I used our milk frother to whisk the milk and then topped with whipped cream and a little chocolate sprinkle powder.
He LOVED it!!
Aww, you are so nice to recreate the office experience for your husband. :) I’m thrilled that it was a success! Thanks a ton for your comment. :D
I’ve had one of those little handheld milk frothers forever and never used it – until now! This latte was just delicious and I’ll be making it all week. Thank you!
I’m so happy we found a use for the milk frother! 🎉 That’s awesome. Thanks a bunch for your comment! I’m glad that you enjoyed it.

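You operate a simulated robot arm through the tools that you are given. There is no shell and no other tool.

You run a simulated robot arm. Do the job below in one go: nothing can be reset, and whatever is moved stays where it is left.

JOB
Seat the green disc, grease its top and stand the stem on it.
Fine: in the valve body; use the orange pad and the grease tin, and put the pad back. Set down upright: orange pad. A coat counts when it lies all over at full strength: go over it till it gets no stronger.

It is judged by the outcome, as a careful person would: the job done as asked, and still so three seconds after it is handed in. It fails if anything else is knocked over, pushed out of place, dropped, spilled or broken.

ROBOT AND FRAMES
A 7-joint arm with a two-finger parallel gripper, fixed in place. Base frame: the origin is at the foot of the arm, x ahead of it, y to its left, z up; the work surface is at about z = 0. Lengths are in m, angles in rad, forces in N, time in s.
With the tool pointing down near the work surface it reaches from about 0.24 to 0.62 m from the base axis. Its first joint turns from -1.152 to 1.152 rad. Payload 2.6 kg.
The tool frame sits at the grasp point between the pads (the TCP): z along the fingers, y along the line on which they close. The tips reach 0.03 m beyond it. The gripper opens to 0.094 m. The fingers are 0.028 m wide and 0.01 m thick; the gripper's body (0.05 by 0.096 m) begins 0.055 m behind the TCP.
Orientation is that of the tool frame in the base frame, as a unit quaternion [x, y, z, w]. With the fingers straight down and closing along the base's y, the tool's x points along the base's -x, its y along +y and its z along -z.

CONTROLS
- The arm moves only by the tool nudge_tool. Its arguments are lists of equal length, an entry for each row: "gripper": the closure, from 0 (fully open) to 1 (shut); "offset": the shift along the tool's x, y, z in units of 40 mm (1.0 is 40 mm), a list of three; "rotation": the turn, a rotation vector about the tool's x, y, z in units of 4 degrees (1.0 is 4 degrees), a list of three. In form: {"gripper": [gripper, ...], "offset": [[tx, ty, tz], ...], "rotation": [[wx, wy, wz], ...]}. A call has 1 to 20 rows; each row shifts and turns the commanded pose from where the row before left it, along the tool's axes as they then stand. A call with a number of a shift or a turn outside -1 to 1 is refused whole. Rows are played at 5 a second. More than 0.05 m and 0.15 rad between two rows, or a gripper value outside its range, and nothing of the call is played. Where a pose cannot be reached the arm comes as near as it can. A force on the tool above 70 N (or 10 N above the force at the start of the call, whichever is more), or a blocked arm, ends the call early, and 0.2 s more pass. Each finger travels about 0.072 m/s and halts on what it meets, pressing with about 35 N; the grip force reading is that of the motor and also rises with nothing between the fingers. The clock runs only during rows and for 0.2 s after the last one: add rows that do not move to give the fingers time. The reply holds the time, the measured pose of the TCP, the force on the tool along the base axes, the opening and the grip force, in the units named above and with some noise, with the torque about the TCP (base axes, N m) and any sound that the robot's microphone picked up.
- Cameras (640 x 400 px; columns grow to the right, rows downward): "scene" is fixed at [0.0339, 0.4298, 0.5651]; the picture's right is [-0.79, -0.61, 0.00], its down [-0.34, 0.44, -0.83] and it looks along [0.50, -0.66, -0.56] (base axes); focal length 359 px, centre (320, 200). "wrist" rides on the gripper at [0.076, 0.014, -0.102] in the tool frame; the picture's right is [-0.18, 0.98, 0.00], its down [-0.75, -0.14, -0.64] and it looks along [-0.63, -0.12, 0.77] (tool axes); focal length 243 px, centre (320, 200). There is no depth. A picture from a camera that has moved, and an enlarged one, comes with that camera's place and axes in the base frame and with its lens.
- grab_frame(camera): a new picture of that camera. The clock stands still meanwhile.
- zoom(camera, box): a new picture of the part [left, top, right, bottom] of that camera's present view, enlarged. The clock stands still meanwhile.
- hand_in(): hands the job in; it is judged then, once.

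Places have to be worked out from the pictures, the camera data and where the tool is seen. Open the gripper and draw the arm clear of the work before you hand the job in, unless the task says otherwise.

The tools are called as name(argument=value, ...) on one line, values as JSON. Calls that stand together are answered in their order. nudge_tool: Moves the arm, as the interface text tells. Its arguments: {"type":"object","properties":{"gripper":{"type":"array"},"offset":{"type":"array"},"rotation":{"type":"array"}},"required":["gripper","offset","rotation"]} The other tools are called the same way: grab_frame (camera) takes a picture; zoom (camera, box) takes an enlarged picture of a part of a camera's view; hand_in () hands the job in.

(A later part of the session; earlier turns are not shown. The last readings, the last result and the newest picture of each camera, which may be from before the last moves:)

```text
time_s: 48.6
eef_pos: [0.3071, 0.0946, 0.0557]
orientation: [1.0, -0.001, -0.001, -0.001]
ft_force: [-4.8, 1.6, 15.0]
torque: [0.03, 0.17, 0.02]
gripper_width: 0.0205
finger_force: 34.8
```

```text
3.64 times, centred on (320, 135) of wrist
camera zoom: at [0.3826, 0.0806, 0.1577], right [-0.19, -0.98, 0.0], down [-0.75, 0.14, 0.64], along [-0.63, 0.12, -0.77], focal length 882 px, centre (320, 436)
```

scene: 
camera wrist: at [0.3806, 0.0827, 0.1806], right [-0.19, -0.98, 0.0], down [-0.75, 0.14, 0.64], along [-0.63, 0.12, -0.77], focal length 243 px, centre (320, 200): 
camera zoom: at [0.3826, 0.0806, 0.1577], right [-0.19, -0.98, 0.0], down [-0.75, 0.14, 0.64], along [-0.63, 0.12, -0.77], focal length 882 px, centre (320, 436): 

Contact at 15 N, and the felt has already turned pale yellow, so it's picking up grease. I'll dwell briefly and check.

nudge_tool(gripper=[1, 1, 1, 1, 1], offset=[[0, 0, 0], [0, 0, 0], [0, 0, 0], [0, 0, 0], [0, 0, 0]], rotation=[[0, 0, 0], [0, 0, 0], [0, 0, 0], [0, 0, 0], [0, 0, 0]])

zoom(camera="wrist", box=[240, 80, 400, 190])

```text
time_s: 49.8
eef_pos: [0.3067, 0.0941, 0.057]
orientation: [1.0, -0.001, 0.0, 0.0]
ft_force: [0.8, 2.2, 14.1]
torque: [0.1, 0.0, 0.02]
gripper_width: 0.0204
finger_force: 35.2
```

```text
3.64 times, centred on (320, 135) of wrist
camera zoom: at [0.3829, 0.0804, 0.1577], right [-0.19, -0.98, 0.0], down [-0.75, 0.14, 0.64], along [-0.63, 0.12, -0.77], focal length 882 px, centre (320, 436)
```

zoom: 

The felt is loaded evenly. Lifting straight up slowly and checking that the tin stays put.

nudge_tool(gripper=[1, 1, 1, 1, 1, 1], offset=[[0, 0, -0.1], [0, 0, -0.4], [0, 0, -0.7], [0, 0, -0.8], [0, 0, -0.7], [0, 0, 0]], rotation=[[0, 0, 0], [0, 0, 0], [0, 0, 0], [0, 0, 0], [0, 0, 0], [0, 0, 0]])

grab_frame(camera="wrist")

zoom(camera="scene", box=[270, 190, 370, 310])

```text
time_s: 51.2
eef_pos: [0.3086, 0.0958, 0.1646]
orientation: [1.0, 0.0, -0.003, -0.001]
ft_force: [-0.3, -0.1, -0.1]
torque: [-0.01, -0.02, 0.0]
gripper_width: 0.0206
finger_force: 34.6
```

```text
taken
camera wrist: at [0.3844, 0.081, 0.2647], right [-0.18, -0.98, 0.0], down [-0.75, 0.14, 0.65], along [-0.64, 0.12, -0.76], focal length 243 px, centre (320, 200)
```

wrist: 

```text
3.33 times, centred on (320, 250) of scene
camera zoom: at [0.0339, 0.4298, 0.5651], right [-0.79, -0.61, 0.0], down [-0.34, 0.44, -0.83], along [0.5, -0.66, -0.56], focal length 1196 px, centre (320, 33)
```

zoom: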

This was so good! I made this gluten free and vegan and used dairy free heavy whipping cream. It was so good. Loved it and excited to be able to enjoy a coffee shop luxury at home!
Aww, yay! That’s great to hear! I’m so happy that it came out well for you. Thanks for your comment! :)
This latte was the perfect afternoon pick me up! So smooth and creamy and delicious!
I’m glad you think so! Thanks for your comment. :)
It was great. The perfect amount of hazelnut flavor without being too overpowering. I would make this again.
I’m glad to hear that! I’m glad that you liked it. :) Thanks for letting me know!